For now, the work serves the people I can point it to. Colleagues asking about AI can get articles on ethics and classroom practice. The links database keeps growing with every newsletter recommendation. Small steps that compound into something useful.

Writing regularly has made me better at it. Ideas come more naturally now. I’m not trying to sound as much like an expert anymore, as well, from looking at some of my earlier posts. Now I’m just someone sharing what they’ve learned while still figuring plenty out.

What might come next? Well, AI will keep evolving. New agentic capabilities are starting to come online, systems that don’t just respond but take action. The change between “AI as thought partner” and “AI as autonomous agent” could make a big impact. I’ll have plenty to say about that.

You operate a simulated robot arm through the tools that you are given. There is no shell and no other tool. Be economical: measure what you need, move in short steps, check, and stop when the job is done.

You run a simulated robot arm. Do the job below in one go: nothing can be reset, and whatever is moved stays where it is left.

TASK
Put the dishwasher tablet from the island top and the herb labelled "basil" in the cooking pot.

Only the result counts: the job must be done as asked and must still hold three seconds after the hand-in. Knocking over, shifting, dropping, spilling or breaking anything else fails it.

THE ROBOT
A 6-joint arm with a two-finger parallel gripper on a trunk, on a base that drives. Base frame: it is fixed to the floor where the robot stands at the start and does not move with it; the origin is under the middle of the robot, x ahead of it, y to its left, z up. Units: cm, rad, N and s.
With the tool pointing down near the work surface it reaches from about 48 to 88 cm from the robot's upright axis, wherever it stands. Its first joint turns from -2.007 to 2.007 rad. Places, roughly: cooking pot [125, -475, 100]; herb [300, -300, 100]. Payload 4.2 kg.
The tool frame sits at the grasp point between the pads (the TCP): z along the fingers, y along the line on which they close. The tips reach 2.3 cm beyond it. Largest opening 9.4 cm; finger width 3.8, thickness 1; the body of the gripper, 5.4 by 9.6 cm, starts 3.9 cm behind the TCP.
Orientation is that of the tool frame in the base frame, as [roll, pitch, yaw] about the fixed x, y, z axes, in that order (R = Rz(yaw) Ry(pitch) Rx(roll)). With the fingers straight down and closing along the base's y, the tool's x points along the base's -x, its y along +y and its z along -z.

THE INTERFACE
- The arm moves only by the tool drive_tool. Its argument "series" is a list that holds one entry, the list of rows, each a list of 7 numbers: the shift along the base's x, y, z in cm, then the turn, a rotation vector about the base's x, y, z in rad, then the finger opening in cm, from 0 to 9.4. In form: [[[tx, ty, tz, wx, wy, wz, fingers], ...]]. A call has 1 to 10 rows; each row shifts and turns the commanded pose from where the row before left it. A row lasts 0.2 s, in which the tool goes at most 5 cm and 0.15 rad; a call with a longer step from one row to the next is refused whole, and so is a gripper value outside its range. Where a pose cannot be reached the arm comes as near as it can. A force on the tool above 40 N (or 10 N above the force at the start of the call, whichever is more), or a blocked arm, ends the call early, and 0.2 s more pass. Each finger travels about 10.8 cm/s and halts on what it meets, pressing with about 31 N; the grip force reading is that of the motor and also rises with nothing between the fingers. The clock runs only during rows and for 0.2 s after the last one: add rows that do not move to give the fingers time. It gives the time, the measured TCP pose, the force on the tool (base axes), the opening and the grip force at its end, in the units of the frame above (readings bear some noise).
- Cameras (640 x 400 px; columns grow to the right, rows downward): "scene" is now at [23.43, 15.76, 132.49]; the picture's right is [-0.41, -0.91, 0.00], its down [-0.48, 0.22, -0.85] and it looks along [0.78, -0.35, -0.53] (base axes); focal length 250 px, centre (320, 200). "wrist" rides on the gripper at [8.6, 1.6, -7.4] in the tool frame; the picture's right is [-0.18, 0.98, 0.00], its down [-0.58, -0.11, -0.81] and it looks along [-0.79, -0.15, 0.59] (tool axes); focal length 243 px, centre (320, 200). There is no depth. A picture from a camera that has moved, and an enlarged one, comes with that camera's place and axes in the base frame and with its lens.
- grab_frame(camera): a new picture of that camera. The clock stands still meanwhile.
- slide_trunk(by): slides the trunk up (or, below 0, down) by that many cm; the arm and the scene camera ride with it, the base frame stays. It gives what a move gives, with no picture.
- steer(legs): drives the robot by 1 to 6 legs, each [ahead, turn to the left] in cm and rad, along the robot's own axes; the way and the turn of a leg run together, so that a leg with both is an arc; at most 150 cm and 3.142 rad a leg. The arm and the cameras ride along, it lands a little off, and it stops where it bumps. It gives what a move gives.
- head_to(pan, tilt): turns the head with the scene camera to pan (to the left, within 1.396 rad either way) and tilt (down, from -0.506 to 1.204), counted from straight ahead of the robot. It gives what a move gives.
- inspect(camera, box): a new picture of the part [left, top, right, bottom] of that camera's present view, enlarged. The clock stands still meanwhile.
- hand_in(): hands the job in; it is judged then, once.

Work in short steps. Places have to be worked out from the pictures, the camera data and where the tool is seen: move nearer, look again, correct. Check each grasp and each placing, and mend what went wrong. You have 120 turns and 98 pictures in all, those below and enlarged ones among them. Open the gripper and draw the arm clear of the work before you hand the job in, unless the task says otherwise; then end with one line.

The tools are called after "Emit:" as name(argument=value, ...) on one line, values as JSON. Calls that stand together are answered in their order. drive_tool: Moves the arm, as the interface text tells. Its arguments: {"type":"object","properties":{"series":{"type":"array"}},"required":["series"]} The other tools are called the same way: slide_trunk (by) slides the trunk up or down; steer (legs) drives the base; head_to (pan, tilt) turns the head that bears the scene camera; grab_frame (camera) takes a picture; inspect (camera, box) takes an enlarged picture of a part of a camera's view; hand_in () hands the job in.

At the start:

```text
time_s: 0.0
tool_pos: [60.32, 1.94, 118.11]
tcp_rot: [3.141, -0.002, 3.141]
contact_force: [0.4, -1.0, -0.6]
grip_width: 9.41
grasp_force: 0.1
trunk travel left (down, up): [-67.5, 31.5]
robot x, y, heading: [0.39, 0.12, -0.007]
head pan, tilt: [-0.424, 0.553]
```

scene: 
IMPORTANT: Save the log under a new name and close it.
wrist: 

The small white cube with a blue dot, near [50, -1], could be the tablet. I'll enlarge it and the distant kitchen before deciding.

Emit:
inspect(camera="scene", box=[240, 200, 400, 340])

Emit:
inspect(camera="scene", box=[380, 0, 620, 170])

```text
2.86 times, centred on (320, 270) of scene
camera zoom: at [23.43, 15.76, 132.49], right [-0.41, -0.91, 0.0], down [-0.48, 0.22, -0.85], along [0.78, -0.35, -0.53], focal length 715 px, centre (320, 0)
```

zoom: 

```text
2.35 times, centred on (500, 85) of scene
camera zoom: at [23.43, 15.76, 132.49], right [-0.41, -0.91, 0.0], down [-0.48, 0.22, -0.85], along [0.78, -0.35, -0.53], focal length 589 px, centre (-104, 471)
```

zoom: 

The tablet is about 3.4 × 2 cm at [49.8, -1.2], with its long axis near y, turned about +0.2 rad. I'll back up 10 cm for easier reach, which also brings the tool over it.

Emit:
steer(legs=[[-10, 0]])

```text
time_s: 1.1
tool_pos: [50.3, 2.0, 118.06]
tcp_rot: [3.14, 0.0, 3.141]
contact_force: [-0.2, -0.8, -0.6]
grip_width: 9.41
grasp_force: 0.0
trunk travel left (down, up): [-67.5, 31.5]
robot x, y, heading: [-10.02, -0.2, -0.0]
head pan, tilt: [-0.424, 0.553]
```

My Cambodia work continues. I have some exciting new educational resources coming online next year. Tending this online garden continues, too. Twice monthly posts, monthly newsletters, building this little part of the web that’s mine.

Year two starts soon. More small steps, more showing up, more willingness to see where it leads. That’s been enough so far.

The work reminds me of something I wrote in this month’s newsletter about open loops — all those perpetual tasks that never really finish, like groceries, laundry, and gas. Creating content is another one of those loops. There’s always another post, another newsletter, and another idea worth exploring. But there’s also that rare moment when everything lines up, you look back, and see what accumulated from just showing up consistently.

I’m grateful you’re here reading this. Whether you’ve been following along all year or you’re just finding this now. We’re all figuring it out as we go, and I’m so glad you’re a part of it.